Have you ever wondered if you’re being overcharged by your medical aid scheme?
I mean you pay and you pay, and it always seems as if you have to pay in, am I right?
I thought it would be pretty cool to know how they calculate your cost and what you get in return. So let’s dive right in, shall we?
Medical aid plans or health insurance like any other form of insurance is a form of collectivism.
“A form of what?” I hear you say. It sounds like Greek, but let me explain.
It simply means people collectively pool their risk. In the case of medical aid schemes, we pool our risk against the very real likelihood of incurring medical expenses that we would otherwise find difficult to pay out of our own pocket (I have one client who stays in intensive care cost R16,000 for the air mattress alone!)
It’s strength in numbers – that is the key in this formula. The premiums (money you contribute) for your healthcare plan each and every month gets pooled with all the other member contributions. Together this forms a gigantic cash pot from which the medical aid fund pays out claims.
How do they know how much money is needed to cover healthcare expenses?
It’s like your company budget – what did we spend last year and what’s the shortfall for this year?
- To meet budget we must either sell more
- Reduce our cost, or
- Increase our prices
Here is how a medical aid scheme works the budget:
- Medical Aid schemes estimate the overall annual risk of its member’s healthcare expenses. They do this by looking at past history and expected increases in the cost of medical treatment moving forward.
- Then they set up a finance structure (your monthly premium) to ensure that sufficient money is available to pay for the healthcare benefits which they plan on selling to you. In simple terms, they analyze how much their members claim, what they claim for, and the cost of the healthcare treatment.

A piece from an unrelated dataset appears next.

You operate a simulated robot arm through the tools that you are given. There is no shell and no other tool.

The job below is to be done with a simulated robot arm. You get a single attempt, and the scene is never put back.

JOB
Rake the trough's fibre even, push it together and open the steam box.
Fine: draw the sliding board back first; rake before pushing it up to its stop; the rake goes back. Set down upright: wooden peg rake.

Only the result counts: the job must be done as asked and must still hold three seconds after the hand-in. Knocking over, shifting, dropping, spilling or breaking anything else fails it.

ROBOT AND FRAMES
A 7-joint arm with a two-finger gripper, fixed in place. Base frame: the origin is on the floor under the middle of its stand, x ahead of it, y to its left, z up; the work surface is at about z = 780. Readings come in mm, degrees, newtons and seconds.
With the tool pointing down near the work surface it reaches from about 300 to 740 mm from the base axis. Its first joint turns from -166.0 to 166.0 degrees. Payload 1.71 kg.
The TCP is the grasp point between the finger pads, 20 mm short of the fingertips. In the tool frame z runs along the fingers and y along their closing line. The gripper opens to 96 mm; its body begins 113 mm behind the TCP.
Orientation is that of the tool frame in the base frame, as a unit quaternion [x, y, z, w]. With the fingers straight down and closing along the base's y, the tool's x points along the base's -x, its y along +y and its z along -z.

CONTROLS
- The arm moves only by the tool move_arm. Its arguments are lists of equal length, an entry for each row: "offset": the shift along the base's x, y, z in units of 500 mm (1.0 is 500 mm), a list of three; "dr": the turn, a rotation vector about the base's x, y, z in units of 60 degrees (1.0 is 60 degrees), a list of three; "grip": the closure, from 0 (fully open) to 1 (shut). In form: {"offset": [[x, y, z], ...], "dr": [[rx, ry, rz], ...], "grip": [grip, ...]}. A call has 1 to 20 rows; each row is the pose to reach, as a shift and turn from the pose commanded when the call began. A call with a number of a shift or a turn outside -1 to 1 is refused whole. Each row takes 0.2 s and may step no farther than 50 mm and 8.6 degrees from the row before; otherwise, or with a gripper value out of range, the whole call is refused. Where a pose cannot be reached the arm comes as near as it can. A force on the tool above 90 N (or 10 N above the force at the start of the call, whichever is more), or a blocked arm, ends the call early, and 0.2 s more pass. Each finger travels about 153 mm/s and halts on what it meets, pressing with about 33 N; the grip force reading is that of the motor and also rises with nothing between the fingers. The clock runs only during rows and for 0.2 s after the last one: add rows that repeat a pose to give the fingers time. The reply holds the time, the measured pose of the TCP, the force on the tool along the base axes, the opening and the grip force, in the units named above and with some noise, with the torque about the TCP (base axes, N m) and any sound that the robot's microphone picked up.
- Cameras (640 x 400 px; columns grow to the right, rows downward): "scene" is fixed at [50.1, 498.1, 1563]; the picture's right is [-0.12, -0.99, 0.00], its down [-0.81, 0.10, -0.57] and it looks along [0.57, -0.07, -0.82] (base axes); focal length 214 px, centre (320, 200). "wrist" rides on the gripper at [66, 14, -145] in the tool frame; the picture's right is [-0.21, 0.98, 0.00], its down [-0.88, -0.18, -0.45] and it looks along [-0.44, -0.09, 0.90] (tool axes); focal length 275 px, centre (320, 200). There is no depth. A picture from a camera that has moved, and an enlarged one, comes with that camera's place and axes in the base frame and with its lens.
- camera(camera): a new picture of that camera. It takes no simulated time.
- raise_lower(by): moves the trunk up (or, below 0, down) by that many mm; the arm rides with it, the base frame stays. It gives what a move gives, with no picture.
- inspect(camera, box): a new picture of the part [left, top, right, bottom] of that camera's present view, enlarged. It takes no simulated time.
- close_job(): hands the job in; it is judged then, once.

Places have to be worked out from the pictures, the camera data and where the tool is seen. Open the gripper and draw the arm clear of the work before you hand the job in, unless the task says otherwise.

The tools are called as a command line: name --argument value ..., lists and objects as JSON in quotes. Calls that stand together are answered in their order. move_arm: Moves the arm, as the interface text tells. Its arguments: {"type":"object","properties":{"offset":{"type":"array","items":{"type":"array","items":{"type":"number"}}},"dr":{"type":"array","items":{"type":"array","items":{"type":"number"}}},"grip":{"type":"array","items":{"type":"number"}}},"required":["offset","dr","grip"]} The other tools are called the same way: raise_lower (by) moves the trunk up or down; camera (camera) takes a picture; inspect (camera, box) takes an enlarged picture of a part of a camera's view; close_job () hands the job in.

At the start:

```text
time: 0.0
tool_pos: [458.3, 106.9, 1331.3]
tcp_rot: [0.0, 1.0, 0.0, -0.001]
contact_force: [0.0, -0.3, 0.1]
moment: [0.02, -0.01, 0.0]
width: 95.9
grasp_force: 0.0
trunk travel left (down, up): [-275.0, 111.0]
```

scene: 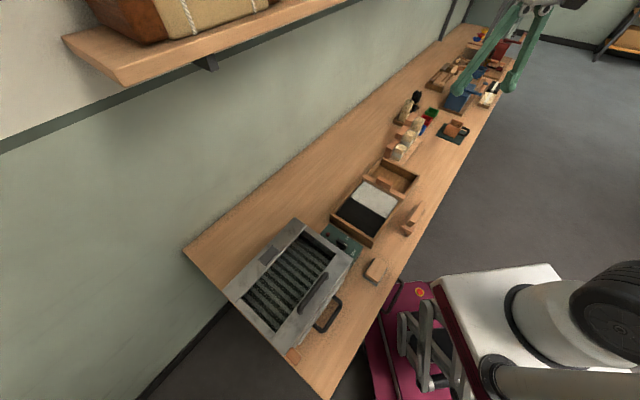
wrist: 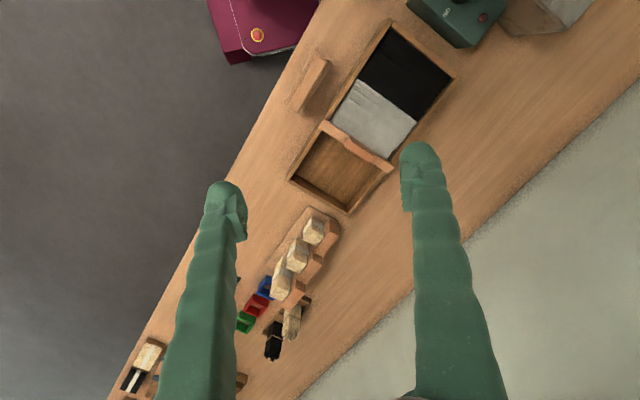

- They then know what to charge members in terms of premiums for coverage. The higher the level of coverage you require the more you pay. That makes sense because if you want access to a bigger part of the accumulated medical scheme cash pot, your contribution towards it needs to be bigger. If you are wanting access to a smaller part of the pot, your contribution needs to be smaller. That’s also why you can’t upgrade during the year.
Each year around the end of November they release their premium increases for the coming year. How the medical scheme was able to control expenses during the past year will determine how much more they are going to charge the following year. Oh and don’t forget another important factor which influences annual increases – How many members left and joined the scheme. If medical aid schemes are losing members, they either need to reduce benefits across the board or seriously hike up premiums.
Are they allowed to make a profit?
- Every cent in the scheme must be accounted for by the board of trustees.
- They are essentially a non-profit organisation (NPO) with no shareholders.
- Any profit must be carried over to the next year.
- The company handling the administration of the scheme is allowed to charge a fee for services rendered though.
What does my contribution to the scheme pay?
The bulk of the premium is used to cover hospitilization because this is the major risk area. More and more medical aids are going the route of splitting your contribution into a portion that pays for ‘in’ and ‘out’ of hospital medical costs.
In hospital expenses would be any treatment you received while admitted into the hospital.
An out-of-hospital expense would be things like:
- Over the counter (OTC) medication from a pharmacy, and
- a visit every now and again to your optometrist.
Most medical aids go the route of providing you with an MSA (Medical Savings Account) to fund your day-to-day or out-of-hospital expenses. A portion of your monthly premium is allocated to this and from which you then pay your expenses. You get to control this money yourself.
Are any benefits limited?
Yes. Some benefits are always limited because there isn’t an endless supply of money available within the scheme. The benefits and limits will be based on the medical aid plan type that you have chosen.
Like I mentioned earlier, your coverage will be dependent on your contribution towards the scheme. The more comprehensive the medical aid plan the better the benefits, and the more you are going to pay. The less comprehensive the plan type, the less you will pay and fewer benefits will be available to you. There are certain benefits that everyone claims for heavily on medical aid schemes and these benefits are almost always capped.
Let’s take dentistry for an example.
Firstly it’s an expensive medical procedure and every member wants healthy teeth. The medical aid scheme however can’t simply pay every claim that gets submitted for dentistry. They would simply go bankrupt. The scheme allocates a certain amount of money to dentistry based on the plan type you have chosen and limits the total spend on dentistry across the scheme annually.
Isn’t there certain coverage that everyone is entitled to regardless of plan choice?
Of course. Prescribed Minimum Benefits (PMB’s) were introduced in line with the National Health policy because it was felt that the extent of cover offered by South African Medical Schemes fell short of actual benefits offered by other health services around the world.
They cover a wide range of emergency treatments and chronic illnesses. You can view this PMB’s by visiting the Council for Medical Schemes website. Regardless of your medical aid plan, you’re entitled to these benefits.